■ **Information supplied**:
## START

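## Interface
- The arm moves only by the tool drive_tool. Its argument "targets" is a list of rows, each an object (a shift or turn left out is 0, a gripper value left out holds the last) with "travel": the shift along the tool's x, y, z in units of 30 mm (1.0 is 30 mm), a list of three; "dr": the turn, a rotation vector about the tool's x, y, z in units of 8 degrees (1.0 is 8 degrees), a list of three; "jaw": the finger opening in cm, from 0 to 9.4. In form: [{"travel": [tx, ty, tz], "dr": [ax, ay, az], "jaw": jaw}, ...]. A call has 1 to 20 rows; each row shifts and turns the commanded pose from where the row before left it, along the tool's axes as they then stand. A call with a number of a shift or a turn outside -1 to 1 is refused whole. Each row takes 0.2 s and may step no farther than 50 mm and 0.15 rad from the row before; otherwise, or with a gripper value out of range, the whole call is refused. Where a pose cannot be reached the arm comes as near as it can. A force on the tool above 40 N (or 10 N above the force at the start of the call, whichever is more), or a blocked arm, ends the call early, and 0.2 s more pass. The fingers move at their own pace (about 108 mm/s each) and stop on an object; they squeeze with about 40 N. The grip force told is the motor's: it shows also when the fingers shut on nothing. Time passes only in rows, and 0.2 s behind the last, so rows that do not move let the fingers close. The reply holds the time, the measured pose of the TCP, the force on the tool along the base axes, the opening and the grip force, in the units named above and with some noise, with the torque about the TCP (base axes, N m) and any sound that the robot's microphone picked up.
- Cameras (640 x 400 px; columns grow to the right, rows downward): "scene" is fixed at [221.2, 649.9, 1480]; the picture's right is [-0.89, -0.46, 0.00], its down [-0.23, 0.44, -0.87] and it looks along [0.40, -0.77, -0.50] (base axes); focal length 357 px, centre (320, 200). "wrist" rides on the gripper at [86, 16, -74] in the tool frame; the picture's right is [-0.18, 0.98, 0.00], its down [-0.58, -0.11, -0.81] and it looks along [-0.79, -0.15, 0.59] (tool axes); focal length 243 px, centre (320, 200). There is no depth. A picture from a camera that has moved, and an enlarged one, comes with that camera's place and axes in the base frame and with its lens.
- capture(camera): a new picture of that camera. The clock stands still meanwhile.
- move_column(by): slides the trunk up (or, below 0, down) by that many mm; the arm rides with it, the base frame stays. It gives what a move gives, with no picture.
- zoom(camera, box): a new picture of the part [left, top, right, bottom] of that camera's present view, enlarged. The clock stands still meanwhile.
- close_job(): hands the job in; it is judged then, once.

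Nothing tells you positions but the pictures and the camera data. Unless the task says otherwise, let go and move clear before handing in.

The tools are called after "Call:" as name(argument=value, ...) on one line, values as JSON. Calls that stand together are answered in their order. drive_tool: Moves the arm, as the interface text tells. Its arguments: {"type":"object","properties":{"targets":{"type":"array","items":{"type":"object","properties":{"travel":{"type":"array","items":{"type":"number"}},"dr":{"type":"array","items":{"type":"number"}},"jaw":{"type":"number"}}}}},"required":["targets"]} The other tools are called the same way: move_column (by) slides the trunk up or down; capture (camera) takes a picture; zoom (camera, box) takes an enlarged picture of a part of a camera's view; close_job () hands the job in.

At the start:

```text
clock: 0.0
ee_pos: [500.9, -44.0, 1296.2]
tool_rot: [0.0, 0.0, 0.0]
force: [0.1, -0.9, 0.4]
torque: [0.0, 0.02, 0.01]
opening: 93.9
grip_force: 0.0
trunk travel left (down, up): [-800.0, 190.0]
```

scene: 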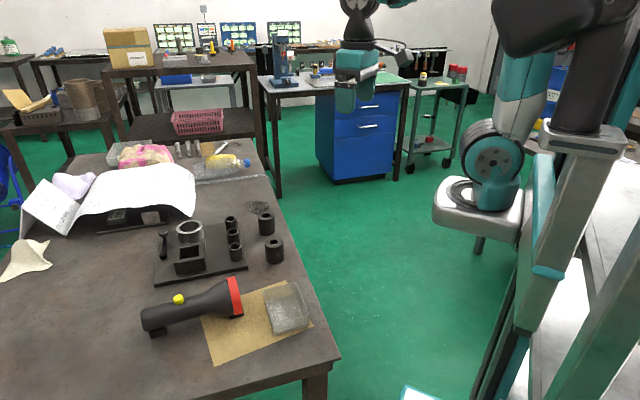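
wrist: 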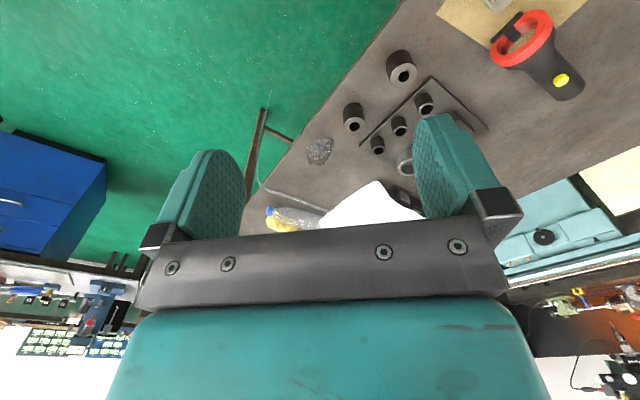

## END

■ **Text provided**:

## START

I'm very curious to see what everything looks like too once the flow stops too.

I have been very pissed off by the previous constant hiding of the upper part of the spillway above the hole; as a professional (geologist) I would like to be able to see the whole area to be able to make further intelligent comments; the obvious scouring of the weaker hydrothermally altered bedrock indicates local weaknesses that had been ignored by the constructors years ago (perhaps they were over-optimistic), but to prepare for the rebuild the more expert comment that can be made should lead to a more satisfactory spillway being built. The patchy nature of the surface rock would suggest need to remove altered rock and backfill with concrete.

But I must say that the recent video ( https://www.youtube.com/watch?v=m9ar73kBlWg) does show that there has been little progression towards the head of the spillway, which tends to indicate sound bedrock above the problem area.
 
Last edited:

Blaise

New Member
Thanks for posting this. It suggests that the flow out of the reservoir might have decreased even before the flood control structure is used to ramp it down. From the image it appears that there are two main areas of spillway collapse up- and downstream of a natural rock outcrop under the spillway deck. Will be interesting to see how deep the "cavities" are in those locations - to say nothing of what might be done to bridge or indeed use them in any repair effort.
I believe the output is still 50k CFS. The difference in flow at the bottom is likely do to different velocity. The water leaving the reservoir is now under less pressure since the level has dropped. Water is no longer squirting out, but rather flowing out.
 

whoosh

Member
i do know that when i'm interested in a subject it always iritates me that there isnt constant footage, so i hear you.

Oh yeah! Some time sinks are just so beautiful, like watching cicadas break out of their shells, or even the Oroville webcam showing the surges of spray above the spillway failure.

I live at ground zero. The lack of good up-to-date visuals of the state of the erosion is very frustrating and nerve-wracking.

That's why we depend upon you locals, Marian :) If anybody could set up a live feed across from the spillway to watch the waterflows (especially today as they ramp down to zero), and the debris removal from the diversion pool, it would be awesome. Personally, I'd expect DWR to want that footage in their files.

## END

■ **Things to do**:
1) Provide the original wording of the text provided from "Oh yeah! Some" as far as "frustrating and nerve-wracking.".
2) Retype verbatim the lines that run from the line containing "- zoom(camera, box): a" to the line containing "- close_job(): hands", both inclusive, and no others. Use a Markdown table whose columns are Nr (a running number) and Value (the line), and skip blank lines.

■ **Responses in order**:
1)
Oh yeah! Some time sinks are just so beautiful, like watching cicadas break out of their shells, or even the Oroville webcam showing the surges of spray above the spillway failure.

I live at ground zero. The lack of good up-to-date visuals of the state of the erosion is very frustrating and nerve-wracking.

2)
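| Nr | Value |
|---|---|
| 1 | - zoom(camera, box): a new picture of the part [left, top, right, bottom] of that camera's present view, enlarged. The clock stands still meanwhile. |
| 2 | - close_job(): hands the job in; it is judged then, once. |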